Os povos tradicionais enfrentam uma forma persistente de tutela por parte das instituições e do Estado, que frequentemente acreditam saber melhor do que as próprias comunidades como cuidar de seus membros e de seus artefatos. Essa visão paternalista desconsidera o conhecimento e a autonomia dos povos tradicionais, assumindo erroneamente que as instituições têm a competência superior para tomar decisões sobre o que é melhor para esses grupos. Apesar de serem centros importantes de pesquisa e aprendizado, no passado colonial, essas instituições muitas vezes foram usadas para fins de dominação. Atualmente, a falta de consideração pelas demandas das comunidades pode resultar na negação de seus direitos, como evidenciado pela não consideração do pedido da comunidade para realizar um ritual assim que o manto chegasse ao Brasil, vindo do Museu Nacional da Dinamarca, em Copenhague.

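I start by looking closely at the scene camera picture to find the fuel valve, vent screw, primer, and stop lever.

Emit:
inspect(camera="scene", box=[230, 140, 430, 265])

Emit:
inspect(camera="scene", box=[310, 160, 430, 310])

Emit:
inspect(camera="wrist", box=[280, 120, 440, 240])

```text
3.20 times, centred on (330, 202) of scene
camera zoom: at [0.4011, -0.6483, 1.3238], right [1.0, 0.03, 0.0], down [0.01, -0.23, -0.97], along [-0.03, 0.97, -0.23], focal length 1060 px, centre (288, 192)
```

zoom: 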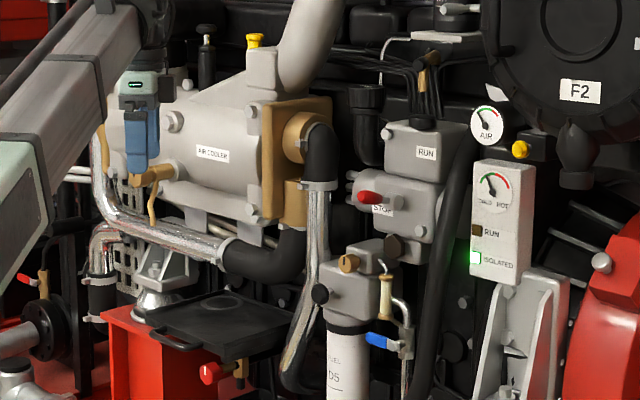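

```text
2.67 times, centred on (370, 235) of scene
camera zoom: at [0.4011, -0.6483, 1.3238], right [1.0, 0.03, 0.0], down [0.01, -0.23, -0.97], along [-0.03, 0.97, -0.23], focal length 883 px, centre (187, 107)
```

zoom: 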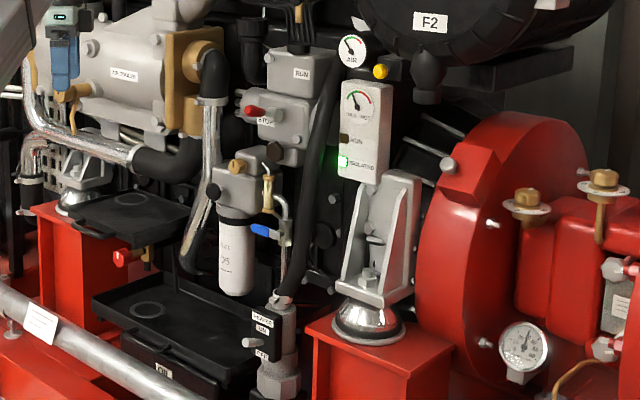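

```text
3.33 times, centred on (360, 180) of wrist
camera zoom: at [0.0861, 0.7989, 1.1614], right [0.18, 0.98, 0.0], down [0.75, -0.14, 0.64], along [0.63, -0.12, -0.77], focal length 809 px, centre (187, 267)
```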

Hoje, surgem múltiplas narrativas sobre o manto sagrado. Algumas, oriundas das instituições, afirmam que o manto foi presente de Maurício de Nassau, o governante da colônia holandesa em Pernambuco, aos seus parentes na Europa. Na época, os mantos eram considerados peças raríssimas das coleções etnográficas. No entanto, a comunidade Tupinambá conta uma outra história, acreditando que o manto foi roubado.

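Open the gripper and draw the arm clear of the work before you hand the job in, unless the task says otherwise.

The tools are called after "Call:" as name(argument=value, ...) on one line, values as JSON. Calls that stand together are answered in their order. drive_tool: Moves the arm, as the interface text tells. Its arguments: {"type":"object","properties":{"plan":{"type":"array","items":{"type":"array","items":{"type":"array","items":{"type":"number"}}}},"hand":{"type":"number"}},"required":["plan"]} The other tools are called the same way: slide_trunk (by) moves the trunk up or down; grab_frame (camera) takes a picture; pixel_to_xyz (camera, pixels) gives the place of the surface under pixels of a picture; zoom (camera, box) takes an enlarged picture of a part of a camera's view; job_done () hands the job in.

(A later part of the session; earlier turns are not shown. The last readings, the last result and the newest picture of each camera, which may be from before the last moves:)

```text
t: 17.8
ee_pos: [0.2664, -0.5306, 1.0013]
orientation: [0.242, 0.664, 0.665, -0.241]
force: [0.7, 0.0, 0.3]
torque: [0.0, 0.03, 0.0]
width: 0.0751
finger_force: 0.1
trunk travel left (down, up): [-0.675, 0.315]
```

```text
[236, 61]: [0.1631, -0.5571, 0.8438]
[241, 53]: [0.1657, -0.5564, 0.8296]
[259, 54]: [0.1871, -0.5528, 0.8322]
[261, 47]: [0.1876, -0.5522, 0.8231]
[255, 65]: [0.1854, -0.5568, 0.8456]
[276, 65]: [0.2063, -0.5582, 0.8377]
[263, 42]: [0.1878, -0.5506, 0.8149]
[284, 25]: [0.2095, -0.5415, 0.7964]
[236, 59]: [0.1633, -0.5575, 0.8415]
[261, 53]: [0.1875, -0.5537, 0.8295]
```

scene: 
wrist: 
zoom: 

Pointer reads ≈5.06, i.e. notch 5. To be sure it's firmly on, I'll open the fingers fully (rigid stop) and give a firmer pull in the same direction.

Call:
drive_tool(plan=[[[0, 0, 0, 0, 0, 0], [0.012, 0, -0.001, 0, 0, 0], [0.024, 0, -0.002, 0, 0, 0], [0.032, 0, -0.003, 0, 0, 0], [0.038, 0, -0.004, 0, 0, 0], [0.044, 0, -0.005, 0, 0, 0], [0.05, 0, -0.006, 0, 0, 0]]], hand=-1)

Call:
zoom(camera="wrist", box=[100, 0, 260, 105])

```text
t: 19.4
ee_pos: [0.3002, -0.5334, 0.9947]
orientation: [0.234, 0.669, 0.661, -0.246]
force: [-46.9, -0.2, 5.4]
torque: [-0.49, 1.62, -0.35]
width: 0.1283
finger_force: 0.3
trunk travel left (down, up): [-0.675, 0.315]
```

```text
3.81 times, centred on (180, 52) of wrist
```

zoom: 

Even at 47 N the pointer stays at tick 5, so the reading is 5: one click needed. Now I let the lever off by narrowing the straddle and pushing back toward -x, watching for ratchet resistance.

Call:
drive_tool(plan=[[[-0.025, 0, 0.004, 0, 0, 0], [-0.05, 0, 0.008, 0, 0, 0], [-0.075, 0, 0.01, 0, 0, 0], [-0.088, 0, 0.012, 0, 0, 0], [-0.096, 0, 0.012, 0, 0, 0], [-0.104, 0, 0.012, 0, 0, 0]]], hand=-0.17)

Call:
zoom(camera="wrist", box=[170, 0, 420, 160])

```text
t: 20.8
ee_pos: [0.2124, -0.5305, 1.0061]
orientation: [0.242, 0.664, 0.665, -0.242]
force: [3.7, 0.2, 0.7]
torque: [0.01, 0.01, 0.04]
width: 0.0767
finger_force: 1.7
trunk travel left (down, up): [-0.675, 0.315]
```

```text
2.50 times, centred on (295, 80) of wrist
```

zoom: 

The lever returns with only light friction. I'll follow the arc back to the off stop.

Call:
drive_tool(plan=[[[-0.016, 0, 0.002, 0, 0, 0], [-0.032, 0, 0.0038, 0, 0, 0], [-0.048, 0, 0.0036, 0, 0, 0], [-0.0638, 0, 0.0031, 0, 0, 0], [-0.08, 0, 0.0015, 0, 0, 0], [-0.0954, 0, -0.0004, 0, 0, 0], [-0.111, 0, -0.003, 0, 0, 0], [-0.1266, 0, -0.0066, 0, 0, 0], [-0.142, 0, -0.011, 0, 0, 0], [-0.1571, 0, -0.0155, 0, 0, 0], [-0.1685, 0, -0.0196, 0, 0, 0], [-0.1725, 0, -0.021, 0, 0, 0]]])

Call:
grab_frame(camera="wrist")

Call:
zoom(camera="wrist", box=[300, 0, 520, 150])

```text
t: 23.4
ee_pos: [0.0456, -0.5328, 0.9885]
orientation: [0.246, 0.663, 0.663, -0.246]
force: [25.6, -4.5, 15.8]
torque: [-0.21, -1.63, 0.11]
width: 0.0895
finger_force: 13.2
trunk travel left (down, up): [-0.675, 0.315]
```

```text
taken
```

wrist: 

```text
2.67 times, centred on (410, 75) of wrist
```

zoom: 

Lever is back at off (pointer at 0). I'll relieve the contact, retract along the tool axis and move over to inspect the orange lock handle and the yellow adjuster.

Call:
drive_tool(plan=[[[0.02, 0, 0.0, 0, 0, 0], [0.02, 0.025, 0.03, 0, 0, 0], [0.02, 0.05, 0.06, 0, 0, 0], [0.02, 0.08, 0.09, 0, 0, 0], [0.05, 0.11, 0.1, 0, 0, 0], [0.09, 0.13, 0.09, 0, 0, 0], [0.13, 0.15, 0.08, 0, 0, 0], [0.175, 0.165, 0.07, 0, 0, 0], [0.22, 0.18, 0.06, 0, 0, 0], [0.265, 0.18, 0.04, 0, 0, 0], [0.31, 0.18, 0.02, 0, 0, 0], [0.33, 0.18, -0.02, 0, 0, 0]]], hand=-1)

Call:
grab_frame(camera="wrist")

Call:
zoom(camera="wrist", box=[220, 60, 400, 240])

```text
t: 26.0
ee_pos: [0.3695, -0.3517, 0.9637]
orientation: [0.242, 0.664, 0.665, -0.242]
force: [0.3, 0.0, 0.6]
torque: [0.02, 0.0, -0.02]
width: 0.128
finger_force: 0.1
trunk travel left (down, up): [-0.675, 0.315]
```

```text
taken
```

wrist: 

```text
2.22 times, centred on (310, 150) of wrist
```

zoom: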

Essa tensão revela a dinâmica desigual de poder, evidenciando a diferença entre as vozes consideradas “altas” e legítimas e as vozes “baixas”, frequentemente silenciadas. Antes de fazer qualquer especulação sobre roubo ou doação, é importante reconhecer o contexto histórico do advento colonial. Durante esse período, foram usadas diversas estratégias de sobrevivência e resistência: alguns grupos faziam pactos enquanto outros eram combatidos. O objetivo principal sempre foi a exploração máxima dos recursos e da capacidade laboral das pessoas. Assim, qualquer ação que tenha levado o manto para fora do Brasil reabre uma grande ferida colonial que ele volta a expor, lembrando-nos das tensões não resolvidas pelo Estado brasileiro e pelas instituições, como as academias. Nesse sentido, aprendemos com a pesquisadora indígena Linda Tuhiwai como os espaços de pesquisa muitas vezes evidenciam a exploração dos povos originários e o roubo de suas narrativas, impondo uma história única – a do colonizador. Em suas palavras, “o Império reescreve” (The Empire Writes Back), reescrevendo os discursos coloniais sem alterar verdadeiramente as relações de poder, mantendo os povos em uma posição subalterna.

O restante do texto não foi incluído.